The Work You Don’t See

The bid is in.

On paper, it looks confident. Polished. Strategic. It speaks about governance, growth, compliance, readiness. About structures, pathways, evidence, alignment. It reads like momentum – all backed by evidence and built in truth.

What it doesn’t show is the reality of what it took to get here.

Progress in Para sport rarely arrives cleanly or conveniently. It doesn’t come from neat timelines or unanimous support. It comes from persistence when things are fragile, from conviction when belief is thin, and from carrying responsibility long after the excitement has worn off. Para sailing hasn’t just grown in recent years – it has been pulled forward. Sometimes inch by inch, sometimes against resistance, sometimes against a silence that is just as heavy.

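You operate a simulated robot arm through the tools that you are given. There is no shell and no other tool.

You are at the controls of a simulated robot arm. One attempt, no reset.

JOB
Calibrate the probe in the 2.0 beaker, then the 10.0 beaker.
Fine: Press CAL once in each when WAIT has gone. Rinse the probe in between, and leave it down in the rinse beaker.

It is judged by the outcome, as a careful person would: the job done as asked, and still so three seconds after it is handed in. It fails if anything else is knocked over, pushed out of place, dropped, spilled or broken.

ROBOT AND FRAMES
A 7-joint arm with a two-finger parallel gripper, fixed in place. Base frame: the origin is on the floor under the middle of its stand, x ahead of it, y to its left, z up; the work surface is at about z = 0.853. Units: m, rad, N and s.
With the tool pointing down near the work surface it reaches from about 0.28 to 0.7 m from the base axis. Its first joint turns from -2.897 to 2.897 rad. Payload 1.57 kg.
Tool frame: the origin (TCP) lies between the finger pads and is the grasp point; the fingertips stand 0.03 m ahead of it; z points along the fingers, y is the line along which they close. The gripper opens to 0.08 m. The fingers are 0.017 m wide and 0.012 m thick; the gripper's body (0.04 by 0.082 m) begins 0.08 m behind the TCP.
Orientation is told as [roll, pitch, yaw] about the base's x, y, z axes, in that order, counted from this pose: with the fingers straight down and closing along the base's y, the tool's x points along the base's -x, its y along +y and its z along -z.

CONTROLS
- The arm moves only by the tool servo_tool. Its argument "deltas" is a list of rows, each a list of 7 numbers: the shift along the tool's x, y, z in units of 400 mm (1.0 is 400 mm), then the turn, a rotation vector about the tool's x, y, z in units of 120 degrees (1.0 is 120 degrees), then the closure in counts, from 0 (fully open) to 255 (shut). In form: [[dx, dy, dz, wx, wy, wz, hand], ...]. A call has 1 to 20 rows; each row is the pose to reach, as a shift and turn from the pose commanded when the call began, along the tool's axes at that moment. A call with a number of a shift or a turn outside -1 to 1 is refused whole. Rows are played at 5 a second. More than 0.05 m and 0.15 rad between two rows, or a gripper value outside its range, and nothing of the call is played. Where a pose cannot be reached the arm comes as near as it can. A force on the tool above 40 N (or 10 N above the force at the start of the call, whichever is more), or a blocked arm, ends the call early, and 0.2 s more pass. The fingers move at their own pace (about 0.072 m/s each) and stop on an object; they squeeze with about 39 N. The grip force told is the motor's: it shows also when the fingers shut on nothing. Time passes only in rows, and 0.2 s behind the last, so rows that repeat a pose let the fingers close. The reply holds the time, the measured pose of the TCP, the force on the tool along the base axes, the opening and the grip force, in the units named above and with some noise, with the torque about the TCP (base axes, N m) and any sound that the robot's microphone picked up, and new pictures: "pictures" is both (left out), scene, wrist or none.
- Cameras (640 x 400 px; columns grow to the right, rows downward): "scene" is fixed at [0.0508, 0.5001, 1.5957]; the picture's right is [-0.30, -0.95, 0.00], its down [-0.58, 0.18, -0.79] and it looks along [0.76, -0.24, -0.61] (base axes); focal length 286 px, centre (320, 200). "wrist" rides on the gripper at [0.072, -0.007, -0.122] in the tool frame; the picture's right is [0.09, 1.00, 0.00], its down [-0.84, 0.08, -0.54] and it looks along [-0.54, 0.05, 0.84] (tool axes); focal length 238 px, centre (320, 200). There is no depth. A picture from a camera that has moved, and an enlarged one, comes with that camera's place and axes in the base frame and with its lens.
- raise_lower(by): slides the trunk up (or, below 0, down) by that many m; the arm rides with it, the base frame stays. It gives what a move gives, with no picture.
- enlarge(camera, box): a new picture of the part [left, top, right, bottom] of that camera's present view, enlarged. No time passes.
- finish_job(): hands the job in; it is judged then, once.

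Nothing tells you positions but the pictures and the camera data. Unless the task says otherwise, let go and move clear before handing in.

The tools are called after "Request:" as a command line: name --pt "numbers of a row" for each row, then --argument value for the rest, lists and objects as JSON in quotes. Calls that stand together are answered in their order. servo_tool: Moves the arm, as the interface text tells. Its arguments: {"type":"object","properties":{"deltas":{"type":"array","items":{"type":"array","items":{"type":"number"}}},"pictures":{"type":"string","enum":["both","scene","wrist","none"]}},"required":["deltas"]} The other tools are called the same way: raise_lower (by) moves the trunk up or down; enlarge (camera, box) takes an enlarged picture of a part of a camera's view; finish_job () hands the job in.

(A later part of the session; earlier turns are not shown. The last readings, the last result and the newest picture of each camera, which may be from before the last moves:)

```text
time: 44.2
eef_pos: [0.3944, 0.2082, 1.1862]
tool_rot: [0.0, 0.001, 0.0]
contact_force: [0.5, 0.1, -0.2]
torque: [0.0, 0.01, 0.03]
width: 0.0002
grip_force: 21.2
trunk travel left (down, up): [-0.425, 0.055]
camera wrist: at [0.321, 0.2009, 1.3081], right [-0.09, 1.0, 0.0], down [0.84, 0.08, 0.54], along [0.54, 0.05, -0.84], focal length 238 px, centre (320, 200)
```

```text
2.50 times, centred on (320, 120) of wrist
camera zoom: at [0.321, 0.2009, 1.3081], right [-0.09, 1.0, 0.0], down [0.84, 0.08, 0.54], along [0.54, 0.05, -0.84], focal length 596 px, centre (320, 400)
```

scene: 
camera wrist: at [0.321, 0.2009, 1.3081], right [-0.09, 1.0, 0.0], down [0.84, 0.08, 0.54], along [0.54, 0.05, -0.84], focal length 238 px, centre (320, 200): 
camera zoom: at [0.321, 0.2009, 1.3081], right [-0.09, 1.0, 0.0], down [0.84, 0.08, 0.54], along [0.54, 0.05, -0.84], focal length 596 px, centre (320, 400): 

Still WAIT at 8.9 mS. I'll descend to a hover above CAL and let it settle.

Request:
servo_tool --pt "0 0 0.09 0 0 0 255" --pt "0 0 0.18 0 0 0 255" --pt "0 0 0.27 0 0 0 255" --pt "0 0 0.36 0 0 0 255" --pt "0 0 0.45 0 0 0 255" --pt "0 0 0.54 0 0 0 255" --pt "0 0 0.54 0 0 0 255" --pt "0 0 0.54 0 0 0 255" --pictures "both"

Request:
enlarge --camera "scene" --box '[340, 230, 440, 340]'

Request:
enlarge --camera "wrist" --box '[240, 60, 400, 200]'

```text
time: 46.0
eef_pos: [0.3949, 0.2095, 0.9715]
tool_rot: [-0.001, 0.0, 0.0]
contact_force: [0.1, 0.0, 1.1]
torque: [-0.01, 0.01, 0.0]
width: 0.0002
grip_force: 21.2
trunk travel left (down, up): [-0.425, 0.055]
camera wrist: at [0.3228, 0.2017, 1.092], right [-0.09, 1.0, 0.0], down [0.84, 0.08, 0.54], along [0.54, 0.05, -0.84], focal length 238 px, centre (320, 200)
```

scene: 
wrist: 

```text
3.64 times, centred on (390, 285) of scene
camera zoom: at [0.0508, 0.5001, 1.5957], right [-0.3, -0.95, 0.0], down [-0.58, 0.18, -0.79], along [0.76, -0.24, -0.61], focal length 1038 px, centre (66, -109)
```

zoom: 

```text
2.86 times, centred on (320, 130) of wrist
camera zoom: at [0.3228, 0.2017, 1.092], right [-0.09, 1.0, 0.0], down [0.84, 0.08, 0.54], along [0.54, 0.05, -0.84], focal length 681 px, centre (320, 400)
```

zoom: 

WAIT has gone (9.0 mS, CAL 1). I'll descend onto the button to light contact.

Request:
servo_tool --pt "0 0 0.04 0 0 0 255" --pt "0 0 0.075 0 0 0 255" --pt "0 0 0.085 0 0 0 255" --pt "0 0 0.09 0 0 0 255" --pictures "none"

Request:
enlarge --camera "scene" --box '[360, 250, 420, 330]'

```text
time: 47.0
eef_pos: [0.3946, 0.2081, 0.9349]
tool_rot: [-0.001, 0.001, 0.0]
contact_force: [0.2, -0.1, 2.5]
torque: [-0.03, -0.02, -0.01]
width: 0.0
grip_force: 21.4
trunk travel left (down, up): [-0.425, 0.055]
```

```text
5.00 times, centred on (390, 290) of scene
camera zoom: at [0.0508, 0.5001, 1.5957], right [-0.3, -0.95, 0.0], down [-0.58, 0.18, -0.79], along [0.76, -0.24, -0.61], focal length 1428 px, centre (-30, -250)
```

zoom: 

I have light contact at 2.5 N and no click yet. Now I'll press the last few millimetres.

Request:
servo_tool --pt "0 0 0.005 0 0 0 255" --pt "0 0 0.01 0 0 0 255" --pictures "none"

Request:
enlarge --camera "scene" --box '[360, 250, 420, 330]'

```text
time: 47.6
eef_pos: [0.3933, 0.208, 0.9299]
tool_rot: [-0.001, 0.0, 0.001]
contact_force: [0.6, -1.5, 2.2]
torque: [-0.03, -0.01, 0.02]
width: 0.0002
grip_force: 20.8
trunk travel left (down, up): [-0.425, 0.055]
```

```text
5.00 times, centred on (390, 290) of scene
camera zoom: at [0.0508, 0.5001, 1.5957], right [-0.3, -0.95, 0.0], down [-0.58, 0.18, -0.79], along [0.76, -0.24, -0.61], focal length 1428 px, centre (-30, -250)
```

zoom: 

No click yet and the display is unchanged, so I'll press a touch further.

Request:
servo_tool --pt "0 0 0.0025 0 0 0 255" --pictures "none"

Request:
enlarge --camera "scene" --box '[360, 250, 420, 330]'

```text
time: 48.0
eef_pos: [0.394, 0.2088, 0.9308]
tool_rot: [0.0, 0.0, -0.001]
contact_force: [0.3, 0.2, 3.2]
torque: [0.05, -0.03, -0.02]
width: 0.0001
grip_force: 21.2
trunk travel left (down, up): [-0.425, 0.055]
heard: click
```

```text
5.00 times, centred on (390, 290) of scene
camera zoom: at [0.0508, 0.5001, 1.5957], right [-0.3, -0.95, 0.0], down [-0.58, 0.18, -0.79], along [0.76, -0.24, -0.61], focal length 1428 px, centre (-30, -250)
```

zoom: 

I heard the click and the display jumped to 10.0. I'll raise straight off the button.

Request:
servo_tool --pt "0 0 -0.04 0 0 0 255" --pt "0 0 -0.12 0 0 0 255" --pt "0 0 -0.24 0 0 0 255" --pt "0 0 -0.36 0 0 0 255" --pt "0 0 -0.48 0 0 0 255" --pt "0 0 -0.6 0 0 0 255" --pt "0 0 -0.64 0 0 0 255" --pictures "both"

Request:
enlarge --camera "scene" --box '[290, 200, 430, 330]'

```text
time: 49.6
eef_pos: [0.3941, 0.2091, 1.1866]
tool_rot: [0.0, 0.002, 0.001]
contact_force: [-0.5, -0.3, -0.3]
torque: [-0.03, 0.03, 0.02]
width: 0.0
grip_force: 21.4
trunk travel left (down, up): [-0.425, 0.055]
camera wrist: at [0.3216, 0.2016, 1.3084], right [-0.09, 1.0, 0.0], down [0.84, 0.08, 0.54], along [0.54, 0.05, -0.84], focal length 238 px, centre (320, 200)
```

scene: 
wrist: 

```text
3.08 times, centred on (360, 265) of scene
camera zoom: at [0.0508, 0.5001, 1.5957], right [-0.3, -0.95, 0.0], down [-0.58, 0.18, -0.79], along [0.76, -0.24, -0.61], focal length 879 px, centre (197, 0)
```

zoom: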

Programmes that now sit comfortably in strategy documents were once questioned, delayed, or labelled as too risky. Events that are now referenced as proof of credibility came dangerously close to being cancelled when they became inconvenient, complex, or uncomfortable. And yet – they happened. Not because it was easy, or comfortable, or perfectly timed, but because someone refused to let the work be undone.

Having support from EUROSAF and events such as Barcolana has been invaluable.

What exists now – the events, the data, the structures, the confidence, did not materialise by accident. It came from turning up when support was limited. From holding lines that would have been easier to drop. From making decisions in moments where there was no safety net, no certainty, and no guarantee of recognition at the end. It came from believing that Para sailing deserved better than survival-mode thinking.

There were times when it would have been simpler to step back. To soften ambition. To wait for permission. To let “later” quietly replace “now”. To just “do the job” without doing the job. But inclusive sport doesn’t move forward when everyone waits. It moves because someone is willing to absorb the friction, the doubt, and the fatigue – and keep going anyway.

I don’t write this for sympathy. I write it for honesty.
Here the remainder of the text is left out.